Why this disaster might happen to the Green Party is all somewhere in my blog. But the hard lessons still need to be learned. With zero interest in Climate change we never stood a chance, but having little or nothing to differentiate us from the newly invigorated Labour campaign sealed our deposit-losing fate. I refrained from predicting just this outcome in the majority of seats, but I did not expect it to apply across the board in the target seats where we had put in such efforts.
Except in two constituencies.
There may be other results of which I am not aware. It is probably my fault that I can find nothing on the Green Party Members’ Website.
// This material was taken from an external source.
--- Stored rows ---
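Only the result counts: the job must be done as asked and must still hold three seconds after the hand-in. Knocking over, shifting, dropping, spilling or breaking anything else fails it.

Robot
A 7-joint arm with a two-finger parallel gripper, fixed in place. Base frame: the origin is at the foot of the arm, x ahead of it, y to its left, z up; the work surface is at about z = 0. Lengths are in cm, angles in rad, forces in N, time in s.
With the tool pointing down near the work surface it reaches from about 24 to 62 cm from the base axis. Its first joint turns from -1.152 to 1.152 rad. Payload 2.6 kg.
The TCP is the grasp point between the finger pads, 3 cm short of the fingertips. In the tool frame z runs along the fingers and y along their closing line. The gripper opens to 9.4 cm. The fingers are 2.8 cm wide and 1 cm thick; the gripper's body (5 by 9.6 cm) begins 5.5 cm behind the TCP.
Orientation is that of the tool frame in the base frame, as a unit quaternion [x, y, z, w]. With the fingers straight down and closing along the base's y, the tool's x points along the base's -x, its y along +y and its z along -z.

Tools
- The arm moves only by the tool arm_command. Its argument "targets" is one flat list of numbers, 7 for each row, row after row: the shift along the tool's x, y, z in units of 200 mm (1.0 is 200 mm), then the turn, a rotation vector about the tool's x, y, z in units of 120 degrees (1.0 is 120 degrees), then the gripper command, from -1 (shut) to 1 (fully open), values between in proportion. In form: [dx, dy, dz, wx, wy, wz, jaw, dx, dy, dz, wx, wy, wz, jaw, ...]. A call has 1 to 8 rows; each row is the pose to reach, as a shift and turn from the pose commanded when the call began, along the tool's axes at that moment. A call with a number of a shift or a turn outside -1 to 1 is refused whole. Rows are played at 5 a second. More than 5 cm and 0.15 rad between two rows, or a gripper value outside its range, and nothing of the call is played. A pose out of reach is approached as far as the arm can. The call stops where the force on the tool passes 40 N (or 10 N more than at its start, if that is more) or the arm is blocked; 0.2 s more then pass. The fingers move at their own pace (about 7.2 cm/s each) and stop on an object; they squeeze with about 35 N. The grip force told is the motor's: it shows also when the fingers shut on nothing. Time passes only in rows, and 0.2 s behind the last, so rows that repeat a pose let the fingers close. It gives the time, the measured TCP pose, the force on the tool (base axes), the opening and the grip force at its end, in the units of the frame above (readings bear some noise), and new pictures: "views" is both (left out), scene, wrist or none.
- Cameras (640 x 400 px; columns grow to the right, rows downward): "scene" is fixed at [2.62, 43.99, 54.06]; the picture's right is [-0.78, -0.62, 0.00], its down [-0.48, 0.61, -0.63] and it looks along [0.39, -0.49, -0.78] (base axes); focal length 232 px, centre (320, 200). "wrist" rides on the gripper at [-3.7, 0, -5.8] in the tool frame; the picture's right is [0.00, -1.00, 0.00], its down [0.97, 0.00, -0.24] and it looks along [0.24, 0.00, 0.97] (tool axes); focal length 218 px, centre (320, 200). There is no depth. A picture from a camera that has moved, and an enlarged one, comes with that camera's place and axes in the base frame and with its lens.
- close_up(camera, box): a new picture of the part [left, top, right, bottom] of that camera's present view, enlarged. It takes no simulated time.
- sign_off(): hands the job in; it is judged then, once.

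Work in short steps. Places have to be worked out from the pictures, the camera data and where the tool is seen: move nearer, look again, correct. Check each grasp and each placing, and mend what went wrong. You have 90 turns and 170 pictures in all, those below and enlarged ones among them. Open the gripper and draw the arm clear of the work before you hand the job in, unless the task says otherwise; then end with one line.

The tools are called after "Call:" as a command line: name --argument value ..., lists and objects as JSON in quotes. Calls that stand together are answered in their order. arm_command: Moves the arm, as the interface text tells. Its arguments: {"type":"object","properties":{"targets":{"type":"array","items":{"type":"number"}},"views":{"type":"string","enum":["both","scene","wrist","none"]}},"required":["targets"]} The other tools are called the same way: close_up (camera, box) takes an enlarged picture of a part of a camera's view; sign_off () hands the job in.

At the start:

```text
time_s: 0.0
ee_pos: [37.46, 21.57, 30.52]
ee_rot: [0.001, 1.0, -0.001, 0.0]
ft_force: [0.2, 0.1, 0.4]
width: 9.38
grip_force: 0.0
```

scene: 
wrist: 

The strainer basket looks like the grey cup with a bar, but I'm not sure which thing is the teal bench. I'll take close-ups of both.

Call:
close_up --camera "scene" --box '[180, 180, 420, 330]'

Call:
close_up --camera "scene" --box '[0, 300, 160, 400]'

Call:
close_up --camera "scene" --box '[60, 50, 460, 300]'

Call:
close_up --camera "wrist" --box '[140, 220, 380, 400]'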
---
In Brighton Pavilion Labour apparently decided to use their resources elsewhere, but that was not the case in any of our target seats, and nor was it the case in the Isle of Wight, where I did 6 days of solid doorstepping. As I have tried to tell our Progressive Alliance leadership, it is only to be expected that Labour will do everything in their power to ruin our efforts wherever we look like making a breakthrough. We even lost our deposit in Gorton, where we came second in 2015.
Yet despite this, and against the trend, Vix Lowthion increased her vote by 37%, proportionately a better result than Caroline’s, at only 32% better! At 17.4%, the IoW result is the Green Party’s second best result that I know of, better than either Bristol West or Sheffield Central, on which so much hope was pinned.
Jean Bartrum, Vix’s agent, tells me that she senses a sea change in attitudes in the Isle of Wight – to a less consumerist society. As I keep saying, this is exactly this culture shift which is necessary if we are to have a cat in Hell’s chance of saving the global environment for our children.
But how far does this result corroborate Jean’s grass roots gut feelings? And how far is it evidence for my dream that one day the Green Party will, without sacrificing any principles – start to take votes from the Conservatives? I must again remind readers that our best result ever was in the 1989 Euros, in Conservative heartlands.
But that was before they realized that our policies entailed drastic redistribution. To be honest, Vix’s literature did not noticeably differ from that which produced such abysmal results everywhere else. But that could be because Jean, her agent, is right. The change just hasn’t got very far yet.
If this result is to be built on, it will still be necessary to do all the things I have been urging all along. We need to approach conservatives more in sorrow than in anger. We do not regard them as the enemy, we only ask for enough redistribution to allow everyone to feel secure in a sustainable economy.
On the other hand, everyone must feel secure if they are not to find populist answers more attractive. And we do need to get back to stressing that ecological problems will overwhelm all other issues if not addressed., something which Conservatives accept more readily than those threatened with benefit sanctions.
But Vix is thoroughly in favour of the Basic Income.